On the Jellicoe RoadOn the Jellicoe Road by Melina Marchetta

My rating: 5 of 5 stars:

Goodreads blurb:

My father took one hundred and thirty two minutes to die.

‘I counted.

‘It happened on the Jellicoe Road. The prettiest road I’d ever seen, where trees made breezy canopies like a tunnel to Shangri-La. We were going to the ocean, hundreds of kilometres away, because I wanted to see the ocean and my father said that it was about time the four of us made that journey. I remember asking, “What’s the difference between a trip and a journey?” and my father said, “Narnie, my love, when we get there, you’ll understand,” and that was the last thing he ever said.

‘We heard her almost straight away. In the other car, wedged into ours so deep that you couldn’t tell where one began and the other ended. She told us her name was Tate and then she squeezed through the glass and the steel and climbed over her own dead – just to be with Webb and me; to give us her hand so we could clutch it with all our might. And then a kid called Fitz came riding by on a stolen bike and saved our lives.

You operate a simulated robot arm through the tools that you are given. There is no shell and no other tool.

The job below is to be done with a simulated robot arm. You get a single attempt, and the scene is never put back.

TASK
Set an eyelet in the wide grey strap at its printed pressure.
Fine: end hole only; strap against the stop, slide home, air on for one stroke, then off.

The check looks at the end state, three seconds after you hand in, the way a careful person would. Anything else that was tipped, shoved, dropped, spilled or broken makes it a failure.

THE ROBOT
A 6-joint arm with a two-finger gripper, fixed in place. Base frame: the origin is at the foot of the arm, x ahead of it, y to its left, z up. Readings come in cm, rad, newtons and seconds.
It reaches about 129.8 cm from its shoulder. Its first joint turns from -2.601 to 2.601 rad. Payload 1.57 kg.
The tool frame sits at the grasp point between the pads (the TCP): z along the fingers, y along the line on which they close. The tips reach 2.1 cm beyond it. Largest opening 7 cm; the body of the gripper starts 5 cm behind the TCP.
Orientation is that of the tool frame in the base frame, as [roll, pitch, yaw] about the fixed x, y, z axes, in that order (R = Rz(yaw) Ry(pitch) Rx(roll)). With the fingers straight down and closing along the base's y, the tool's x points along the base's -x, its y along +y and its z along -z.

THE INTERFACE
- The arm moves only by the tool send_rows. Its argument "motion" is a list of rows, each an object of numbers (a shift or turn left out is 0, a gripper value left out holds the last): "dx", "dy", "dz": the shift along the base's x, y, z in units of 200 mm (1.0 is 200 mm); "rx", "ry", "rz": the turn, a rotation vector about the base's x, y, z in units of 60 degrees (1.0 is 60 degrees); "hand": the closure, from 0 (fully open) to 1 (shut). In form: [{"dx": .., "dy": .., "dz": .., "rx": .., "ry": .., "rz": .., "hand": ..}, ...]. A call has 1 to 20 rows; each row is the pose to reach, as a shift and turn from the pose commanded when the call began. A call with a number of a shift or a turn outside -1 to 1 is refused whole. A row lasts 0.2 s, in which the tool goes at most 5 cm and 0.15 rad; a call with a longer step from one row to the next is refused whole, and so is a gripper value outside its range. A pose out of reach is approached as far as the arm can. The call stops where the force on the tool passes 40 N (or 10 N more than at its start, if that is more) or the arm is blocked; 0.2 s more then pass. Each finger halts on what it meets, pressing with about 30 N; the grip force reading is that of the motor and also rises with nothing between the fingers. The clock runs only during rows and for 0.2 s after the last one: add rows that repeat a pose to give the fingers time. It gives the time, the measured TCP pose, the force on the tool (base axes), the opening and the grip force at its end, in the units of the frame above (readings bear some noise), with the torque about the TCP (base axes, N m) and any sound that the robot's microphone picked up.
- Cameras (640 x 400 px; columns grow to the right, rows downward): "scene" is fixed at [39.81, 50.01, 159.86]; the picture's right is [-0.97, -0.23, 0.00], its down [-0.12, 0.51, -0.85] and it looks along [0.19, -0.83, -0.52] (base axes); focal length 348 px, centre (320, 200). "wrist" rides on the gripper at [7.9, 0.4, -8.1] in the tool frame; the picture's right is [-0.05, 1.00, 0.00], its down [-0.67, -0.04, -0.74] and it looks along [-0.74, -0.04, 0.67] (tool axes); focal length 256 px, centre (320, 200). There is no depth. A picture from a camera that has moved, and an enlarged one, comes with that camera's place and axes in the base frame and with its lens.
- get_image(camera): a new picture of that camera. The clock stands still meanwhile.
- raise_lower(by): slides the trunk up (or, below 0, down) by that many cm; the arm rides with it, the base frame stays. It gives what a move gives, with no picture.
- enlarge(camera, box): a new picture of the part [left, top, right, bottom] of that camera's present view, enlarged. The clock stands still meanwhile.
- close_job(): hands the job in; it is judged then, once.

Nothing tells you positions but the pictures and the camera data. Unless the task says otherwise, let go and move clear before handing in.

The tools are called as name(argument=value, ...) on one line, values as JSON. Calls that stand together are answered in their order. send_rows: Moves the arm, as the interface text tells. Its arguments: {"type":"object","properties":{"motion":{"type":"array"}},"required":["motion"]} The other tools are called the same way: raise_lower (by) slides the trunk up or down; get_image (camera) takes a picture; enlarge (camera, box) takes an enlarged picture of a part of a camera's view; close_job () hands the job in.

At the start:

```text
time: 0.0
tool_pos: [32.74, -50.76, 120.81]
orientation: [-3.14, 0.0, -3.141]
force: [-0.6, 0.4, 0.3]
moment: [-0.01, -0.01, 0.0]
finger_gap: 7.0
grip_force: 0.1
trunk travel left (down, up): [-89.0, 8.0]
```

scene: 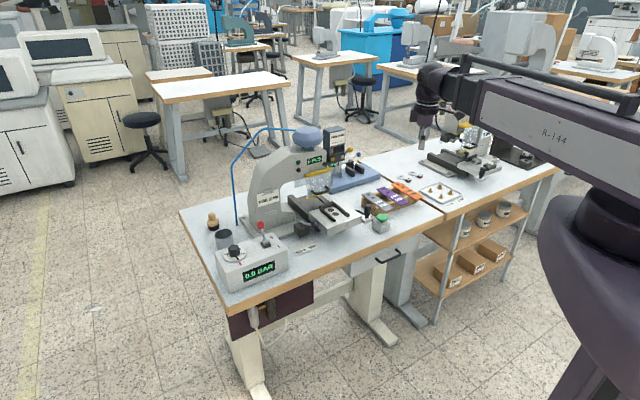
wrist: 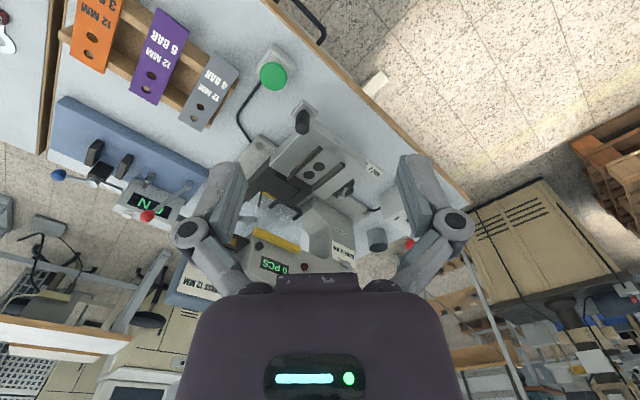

‘Someone asked us later, “Didn’t you wonder why no one came across you sooner?”

‘Did I wonder?

‘When you see your parents zipped up in black body bags on the Jellicoe Road like they’re some kind of garbage, don’t you know?

‘Wonder dies.’

My take:
Not to be missed…whatever you do, keep reading. After a slow confusing start (a perfect mirror for the mind of our heroine, Taylor), this book takes you on an amazing journey.

Through friendship and death…“Is a person worth more because they have someone to grieve for them?”

Abandonment and loss…”One day when I was eleven, my mother drove me out here and while I was in the toilets at the 7-Eleven on the Jellicoe Road, she drove off and left me there. It becomes one of those defining moments in your life, when your mother does that.”

Through war and gut wrenching fear…suicide and drug addiction, the reader is drawn down a path by a story that grabs hold and doesn’t let go until all is known and the way is clear.

Twisty and beautiful…the best kind of book.